What do we make of the dancing figures above the tableux of death and bereavement? Are they mere ornaments? Nothing is "mere" in Blake. Are they meant to be a mockery of the scene below—a callous world dancing as parents die, leaving children who are suddenly cast into poverty? Possibly. Perhaps a more charitable explanation would be that they represent the world of Innocence, which continues, elsewhere, though these children have been cast out. Again, the parallel universes of Innocence and Experience co-existing within a larger meta-universe, without any traffic between them until the experience of visionary consciousness gives us the portals.

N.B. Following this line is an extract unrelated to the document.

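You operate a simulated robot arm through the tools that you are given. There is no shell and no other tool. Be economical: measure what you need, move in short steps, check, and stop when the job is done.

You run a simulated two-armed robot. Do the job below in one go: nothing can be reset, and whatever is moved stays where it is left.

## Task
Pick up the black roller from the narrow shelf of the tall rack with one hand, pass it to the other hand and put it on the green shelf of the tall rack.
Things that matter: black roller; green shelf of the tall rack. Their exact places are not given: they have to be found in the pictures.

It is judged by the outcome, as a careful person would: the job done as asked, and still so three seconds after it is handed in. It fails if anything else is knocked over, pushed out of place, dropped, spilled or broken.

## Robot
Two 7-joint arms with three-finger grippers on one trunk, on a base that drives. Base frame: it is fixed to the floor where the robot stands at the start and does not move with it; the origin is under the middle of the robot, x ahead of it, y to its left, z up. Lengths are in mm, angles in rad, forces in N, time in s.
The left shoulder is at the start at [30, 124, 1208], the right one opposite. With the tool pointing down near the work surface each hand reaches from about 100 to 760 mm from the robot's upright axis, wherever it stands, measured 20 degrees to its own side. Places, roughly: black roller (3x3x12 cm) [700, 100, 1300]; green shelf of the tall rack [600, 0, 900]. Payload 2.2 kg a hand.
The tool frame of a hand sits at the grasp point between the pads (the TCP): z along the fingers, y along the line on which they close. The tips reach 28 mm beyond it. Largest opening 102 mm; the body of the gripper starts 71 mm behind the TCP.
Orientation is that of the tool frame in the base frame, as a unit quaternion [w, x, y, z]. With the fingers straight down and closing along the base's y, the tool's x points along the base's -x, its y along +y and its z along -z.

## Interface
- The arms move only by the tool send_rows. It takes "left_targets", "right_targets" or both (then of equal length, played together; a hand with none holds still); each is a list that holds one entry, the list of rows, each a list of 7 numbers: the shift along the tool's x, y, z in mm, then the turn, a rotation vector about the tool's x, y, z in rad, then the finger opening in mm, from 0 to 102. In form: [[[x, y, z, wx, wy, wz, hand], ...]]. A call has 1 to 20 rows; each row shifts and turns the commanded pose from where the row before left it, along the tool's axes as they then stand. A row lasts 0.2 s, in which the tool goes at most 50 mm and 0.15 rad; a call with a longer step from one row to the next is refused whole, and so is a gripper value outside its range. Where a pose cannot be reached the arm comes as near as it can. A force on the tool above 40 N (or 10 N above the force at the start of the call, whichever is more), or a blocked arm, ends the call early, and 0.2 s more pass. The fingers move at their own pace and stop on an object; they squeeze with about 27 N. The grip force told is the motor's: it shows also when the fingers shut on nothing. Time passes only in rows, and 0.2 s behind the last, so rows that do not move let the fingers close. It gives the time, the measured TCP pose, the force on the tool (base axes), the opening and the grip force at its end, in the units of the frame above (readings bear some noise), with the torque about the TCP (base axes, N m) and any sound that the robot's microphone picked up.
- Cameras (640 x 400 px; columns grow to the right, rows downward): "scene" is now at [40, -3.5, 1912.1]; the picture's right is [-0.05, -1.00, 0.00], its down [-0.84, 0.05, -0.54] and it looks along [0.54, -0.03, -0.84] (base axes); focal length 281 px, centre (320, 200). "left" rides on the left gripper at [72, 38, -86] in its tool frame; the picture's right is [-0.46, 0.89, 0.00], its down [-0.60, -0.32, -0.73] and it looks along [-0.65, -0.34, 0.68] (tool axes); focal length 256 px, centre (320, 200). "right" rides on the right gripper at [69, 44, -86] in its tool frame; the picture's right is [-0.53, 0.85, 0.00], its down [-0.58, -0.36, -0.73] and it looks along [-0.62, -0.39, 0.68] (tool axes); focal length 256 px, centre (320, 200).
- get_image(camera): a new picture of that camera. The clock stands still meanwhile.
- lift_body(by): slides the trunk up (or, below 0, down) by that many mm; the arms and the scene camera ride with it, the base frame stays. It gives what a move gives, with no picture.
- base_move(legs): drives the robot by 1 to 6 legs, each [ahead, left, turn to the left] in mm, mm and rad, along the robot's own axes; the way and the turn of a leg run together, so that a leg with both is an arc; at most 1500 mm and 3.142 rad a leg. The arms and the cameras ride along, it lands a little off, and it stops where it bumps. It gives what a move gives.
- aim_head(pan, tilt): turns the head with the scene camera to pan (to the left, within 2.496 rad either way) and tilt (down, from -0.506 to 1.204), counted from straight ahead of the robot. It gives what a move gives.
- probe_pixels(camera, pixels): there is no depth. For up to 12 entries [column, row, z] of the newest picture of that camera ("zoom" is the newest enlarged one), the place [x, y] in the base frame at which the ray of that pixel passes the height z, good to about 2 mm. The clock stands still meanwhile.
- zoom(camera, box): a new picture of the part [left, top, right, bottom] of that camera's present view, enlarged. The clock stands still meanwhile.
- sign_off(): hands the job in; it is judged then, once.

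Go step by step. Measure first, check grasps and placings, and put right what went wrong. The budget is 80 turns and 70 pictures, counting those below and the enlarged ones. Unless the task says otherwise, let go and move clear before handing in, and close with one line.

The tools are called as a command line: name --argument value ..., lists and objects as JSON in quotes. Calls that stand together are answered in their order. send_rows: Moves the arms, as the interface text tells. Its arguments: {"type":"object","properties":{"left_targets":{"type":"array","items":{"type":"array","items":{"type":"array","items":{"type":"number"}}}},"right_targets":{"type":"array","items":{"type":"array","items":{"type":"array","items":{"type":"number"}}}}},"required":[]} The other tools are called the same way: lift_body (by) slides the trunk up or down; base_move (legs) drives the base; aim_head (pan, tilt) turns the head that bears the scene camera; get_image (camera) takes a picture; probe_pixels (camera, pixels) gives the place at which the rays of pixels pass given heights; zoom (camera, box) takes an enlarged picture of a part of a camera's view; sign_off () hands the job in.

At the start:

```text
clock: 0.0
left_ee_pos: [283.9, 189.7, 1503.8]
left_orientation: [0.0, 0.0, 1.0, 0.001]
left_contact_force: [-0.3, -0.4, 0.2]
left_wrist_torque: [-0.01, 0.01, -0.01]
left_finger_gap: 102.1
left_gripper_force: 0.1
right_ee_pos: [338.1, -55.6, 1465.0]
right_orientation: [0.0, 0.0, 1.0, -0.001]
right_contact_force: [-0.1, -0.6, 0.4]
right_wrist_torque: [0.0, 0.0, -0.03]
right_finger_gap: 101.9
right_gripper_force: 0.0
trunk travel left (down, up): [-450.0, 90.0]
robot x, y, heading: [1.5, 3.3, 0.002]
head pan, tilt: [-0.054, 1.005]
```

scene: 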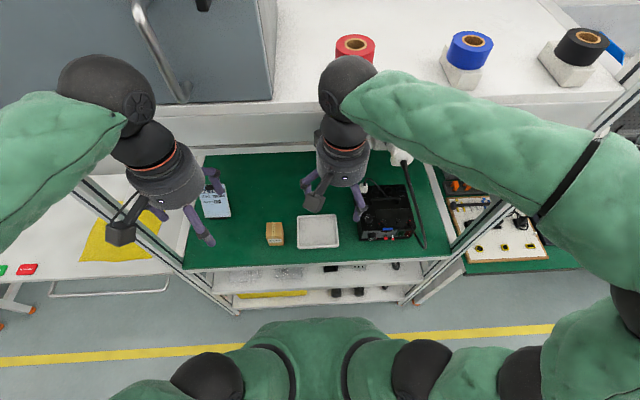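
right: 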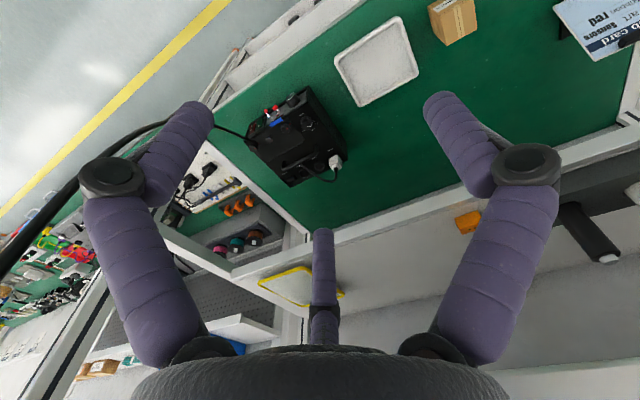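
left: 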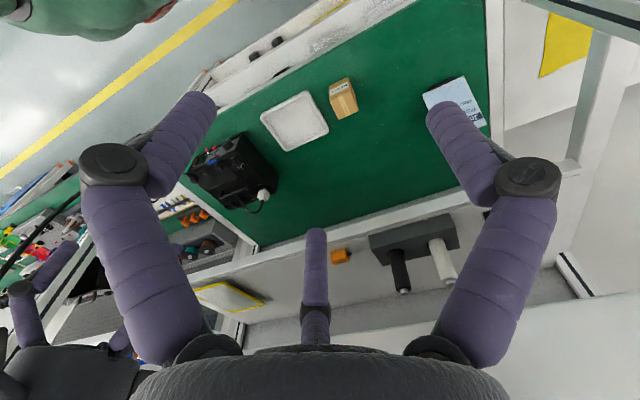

I thought I might say other things about paratext but I think my discussion so far has showed clearly the functioning of paratext in Blake's text. They reflect thematic content, as well as visual and textual tropes. They are portals, thresholds upon, two distinct, though parallel, universes. So we how paratext functions in a work that is not just verbal or visual, but both at the same time.

We also glimpse that the ride Blake is going to give us may prove to be bumpy: not a boat ride along a placid stream, past lovely pastoral scenes, but more like a roller coaster through the dark mountain, with garish faces appearing suddenly out of the world of shadows. Until we come out the other side and see, for good or ill, the world has not changed, though our perception of it might have.